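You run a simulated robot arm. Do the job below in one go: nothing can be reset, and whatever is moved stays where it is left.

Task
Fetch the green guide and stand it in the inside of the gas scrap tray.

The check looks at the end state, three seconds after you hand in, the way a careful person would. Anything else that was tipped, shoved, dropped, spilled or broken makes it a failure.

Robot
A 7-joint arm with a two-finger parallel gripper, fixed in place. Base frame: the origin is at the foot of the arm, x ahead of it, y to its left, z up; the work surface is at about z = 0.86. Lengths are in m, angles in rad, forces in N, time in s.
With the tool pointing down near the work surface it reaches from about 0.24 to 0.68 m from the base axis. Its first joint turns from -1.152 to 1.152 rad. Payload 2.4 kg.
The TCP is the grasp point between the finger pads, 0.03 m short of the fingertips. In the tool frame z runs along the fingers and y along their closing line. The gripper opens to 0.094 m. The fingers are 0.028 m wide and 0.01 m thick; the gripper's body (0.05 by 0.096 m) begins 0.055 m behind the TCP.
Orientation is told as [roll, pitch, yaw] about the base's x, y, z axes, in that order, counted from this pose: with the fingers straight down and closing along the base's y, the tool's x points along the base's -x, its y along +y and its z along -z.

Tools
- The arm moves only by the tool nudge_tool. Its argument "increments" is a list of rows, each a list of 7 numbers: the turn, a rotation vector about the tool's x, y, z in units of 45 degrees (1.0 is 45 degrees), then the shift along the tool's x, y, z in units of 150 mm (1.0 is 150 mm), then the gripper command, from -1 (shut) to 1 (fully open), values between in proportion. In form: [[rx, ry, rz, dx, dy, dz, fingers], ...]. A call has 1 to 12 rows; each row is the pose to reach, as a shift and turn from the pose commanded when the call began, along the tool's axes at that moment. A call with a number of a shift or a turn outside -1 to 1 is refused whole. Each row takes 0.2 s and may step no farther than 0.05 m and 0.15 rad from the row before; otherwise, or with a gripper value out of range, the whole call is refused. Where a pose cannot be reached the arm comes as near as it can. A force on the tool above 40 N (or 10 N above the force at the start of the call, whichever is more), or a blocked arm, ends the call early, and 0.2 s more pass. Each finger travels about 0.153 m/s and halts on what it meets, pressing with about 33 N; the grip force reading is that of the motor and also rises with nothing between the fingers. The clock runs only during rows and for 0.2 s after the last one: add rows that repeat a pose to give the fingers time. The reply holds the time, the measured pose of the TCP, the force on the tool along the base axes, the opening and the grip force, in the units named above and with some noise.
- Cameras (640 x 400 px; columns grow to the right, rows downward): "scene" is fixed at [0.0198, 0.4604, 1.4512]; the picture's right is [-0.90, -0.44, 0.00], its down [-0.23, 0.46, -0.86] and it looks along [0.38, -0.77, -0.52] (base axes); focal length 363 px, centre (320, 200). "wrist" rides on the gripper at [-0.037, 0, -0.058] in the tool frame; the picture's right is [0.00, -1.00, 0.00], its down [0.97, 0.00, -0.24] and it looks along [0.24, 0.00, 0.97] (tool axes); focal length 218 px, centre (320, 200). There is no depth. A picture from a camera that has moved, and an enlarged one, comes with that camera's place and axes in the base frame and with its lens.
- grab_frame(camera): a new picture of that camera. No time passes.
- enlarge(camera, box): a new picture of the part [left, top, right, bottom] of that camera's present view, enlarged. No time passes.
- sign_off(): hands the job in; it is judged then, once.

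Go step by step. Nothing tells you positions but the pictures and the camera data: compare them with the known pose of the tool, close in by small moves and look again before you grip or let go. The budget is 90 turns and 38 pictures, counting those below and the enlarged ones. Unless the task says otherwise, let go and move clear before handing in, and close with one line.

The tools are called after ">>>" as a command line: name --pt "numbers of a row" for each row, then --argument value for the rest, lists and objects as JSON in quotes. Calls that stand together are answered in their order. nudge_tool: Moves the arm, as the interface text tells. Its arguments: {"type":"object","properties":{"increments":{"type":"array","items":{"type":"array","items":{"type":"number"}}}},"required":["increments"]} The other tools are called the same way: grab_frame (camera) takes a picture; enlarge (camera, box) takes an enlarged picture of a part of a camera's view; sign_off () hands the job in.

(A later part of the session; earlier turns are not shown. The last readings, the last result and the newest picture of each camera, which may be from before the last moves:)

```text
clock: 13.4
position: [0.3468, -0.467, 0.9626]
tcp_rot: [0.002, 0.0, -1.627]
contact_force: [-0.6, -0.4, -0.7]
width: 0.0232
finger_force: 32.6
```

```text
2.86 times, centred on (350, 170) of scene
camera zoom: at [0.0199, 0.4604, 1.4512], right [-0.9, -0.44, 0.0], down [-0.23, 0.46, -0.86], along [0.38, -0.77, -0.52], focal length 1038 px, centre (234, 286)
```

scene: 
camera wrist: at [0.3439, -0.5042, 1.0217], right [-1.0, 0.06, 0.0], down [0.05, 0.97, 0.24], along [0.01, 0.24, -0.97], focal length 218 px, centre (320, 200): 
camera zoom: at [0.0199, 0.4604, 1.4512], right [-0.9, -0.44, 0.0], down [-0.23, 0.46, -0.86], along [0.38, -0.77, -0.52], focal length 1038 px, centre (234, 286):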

======

▸ Prompt:
Determine the number of lines in the data that contain "passes" as a word or string, and state only that number.

▸ Output of the task:
2